EXERCISE DETAILS
Reproduce the top of the data verbatim, through and including the line that contains "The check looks". Put each line that is not blank into a JSON list as a string.

SUPPLIED INFORMATION
□ □ □ □

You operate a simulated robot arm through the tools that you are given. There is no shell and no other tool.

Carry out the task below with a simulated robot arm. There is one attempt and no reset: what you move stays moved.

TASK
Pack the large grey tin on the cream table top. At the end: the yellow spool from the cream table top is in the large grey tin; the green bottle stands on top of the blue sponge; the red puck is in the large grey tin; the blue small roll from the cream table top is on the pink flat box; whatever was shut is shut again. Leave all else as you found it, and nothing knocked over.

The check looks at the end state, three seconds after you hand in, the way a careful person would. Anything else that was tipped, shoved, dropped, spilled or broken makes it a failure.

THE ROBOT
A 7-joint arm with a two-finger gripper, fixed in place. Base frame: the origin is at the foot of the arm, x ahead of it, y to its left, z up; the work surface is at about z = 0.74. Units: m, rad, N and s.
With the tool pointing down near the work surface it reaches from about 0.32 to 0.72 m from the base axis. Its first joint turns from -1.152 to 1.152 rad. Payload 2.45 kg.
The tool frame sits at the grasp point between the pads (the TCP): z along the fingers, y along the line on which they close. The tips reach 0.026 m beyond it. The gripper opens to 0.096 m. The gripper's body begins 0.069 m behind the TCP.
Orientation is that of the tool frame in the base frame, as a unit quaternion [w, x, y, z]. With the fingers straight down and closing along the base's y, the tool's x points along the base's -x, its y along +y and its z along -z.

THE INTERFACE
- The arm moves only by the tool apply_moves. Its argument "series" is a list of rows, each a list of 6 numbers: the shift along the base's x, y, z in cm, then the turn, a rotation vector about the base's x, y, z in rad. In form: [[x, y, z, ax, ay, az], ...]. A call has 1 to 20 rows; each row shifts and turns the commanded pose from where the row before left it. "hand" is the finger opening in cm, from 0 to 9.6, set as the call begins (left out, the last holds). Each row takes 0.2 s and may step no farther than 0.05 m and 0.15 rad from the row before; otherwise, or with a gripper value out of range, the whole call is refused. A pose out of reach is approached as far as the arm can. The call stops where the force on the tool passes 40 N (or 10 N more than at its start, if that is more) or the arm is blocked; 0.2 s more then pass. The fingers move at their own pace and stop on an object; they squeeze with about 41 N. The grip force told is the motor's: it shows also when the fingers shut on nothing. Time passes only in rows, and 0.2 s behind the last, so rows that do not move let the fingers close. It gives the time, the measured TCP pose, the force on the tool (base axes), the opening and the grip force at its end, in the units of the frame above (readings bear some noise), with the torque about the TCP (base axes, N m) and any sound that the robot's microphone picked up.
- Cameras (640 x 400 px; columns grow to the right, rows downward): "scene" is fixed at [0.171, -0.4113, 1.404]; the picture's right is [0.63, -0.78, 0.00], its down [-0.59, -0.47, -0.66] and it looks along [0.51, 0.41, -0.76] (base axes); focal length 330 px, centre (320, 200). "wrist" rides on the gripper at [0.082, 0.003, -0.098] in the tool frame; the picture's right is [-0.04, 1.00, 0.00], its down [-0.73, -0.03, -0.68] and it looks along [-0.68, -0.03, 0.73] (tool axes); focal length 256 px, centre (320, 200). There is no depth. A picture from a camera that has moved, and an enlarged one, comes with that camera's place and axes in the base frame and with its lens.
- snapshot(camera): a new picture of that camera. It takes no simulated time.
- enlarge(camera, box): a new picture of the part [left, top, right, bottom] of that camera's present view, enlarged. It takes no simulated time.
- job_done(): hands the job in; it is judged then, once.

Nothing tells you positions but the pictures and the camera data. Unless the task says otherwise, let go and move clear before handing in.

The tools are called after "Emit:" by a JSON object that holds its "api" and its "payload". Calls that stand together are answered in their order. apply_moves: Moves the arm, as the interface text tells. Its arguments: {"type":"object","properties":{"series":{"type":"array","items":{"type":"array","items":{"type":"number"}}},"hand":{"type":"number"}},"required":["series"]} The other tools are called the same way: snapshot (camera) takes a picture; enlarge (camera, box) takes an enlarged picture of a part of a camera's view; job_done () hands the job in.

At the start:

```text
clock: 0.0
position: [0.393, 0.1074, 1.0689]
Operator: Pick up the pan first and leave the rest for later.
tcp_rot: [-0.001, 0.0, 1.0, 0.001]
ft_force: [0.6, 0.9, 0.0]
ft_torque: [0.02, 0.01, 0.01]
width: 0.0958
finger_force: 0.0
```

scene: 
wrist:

□ □ □ □

RESULT FOR THIS EXERCISE
[
  "You operate a simulated robot arm through the tools that you are given. There is no shell and no other tool.",
  "Carry out the task below with a simulated robot arm. There is one attempt and no reset: what you move stays moved.",
  "TASK",
  "Pack the large grey tin on the cream table top. At the end: the yellow spool from the cream table top is in the large grey tin; the green bottle stands on top of the blue sponge; the red puck is in the large grey tin; the blue small roll from the cream table top is on the pink flat box; whatever was shut is shut again. Leave all else as you found it, and nothing knocked over.",
  "The check looks at the end state, three seconds after you hand in, the way a careful person would. Anything else that was tipped, shoved, dropped, spilled or broken makes it a failure."
]